This feature has recently been implemented on Livejournal, and it's beneficial for several reasons.
1) It clears the servers of unneeded data once the journal is purged.
2) For privacy reasons, it gives users another option to effortlessly delete their content without affecting the content of another user, and without having to track down every entry and comment across the entirety of the site.
This suggestion:
Should be implemented as-is.
20 (28.2%)
Should be implemented with changes. (please comment)
6 (8.5%)
Shouldn't be implemented.
34 (47.9%)
(I have no opinion)
10 (14.1%)
(Other: please comment)
1 (1.4%)
Updates
Expressed concerns:
- It presents the option to someone who otherwise might not be looking for it.
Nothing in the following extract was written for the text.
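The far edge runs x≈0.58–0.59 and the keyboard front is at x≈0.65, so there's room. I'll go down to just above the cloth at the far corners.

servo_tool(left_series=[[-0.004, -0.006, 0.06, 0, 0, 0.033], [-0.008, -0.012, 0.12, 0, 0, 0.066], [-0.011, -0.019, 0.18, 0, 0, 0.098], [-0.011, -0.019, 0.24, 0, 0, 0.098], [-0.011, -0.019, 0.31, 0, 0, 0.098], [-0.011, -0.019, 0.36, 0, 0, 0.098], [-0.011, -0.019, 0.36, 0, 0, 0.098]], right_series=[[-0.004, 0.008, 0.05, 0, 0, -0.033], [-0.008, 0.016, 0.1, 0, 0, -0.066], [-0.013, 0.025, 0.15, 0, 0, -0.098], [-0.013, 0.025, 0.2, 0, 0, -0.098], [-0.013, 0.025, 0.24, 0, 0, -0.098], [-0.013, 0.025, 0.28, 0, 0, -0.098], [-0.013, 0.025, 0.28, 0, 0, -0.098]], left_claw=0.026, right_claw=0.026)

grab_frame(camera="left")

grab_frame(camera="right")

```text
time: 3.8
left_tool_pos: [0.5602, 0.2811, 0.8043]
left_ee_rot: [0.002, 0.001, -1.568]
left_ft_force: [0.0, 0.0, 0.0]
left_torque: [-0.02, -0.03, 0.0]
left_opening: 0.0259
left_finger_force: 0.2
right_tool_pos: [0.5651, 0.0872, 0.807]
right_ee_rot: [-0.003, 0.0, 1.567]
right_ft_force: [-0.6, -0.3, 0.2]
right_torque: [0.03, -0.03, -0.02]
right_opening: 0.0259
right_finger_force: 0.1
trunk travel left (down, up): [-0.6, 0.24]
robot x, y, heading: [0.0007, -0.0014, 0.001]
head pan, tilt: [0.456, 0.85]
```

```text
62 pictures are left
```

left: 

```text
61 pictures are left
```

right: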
- It interferes with conversation across the site, leaving conversations disjointed.
Not implemented :
- [Suggestion] The ability to search for every post you have made to a community without entering the community directly - something similar to the Recent Comments/Latest Posted Comments page.
- [Suggestion][Suggested by Others] The ability to mass Orphan Comments/Entries posted outside of your own journals/communities, which detaches your identity to the content. I'm not sure how this would work, but someone else would have to suggest this.
- [Suggestion][Suggested by Others] If a mass delete button were to be put in place, then textbox or checkbox capability for excluding certain journals and communities from the deletion of comments/entries.
On http://www.dreamwidth.org/editjournal :
- [Suggestion] A delete button with confirmation for [Delete this Entry].
- [Suggestion] Perhaps the option to mass delete would be located on this page, separate from the Delete Journal confirmation page to avoid clicking the option without fully reading over it and considering its consequences.
On http://www.dreamwidth.org/tools/recent_comments :
- [Bug] A clearer visual of comments that are already deleted with grayed out text, or the [delete] changed to [deleted]. (Found on Bugzilla)
- [Suggestion] The ability to go back through all comments ever posted (at present, the max is your 150 most recent comments). Or an ability to hide or separate deleted comments so that the list will keep expanding. (Found on Bugzilla)
Am I missing anything?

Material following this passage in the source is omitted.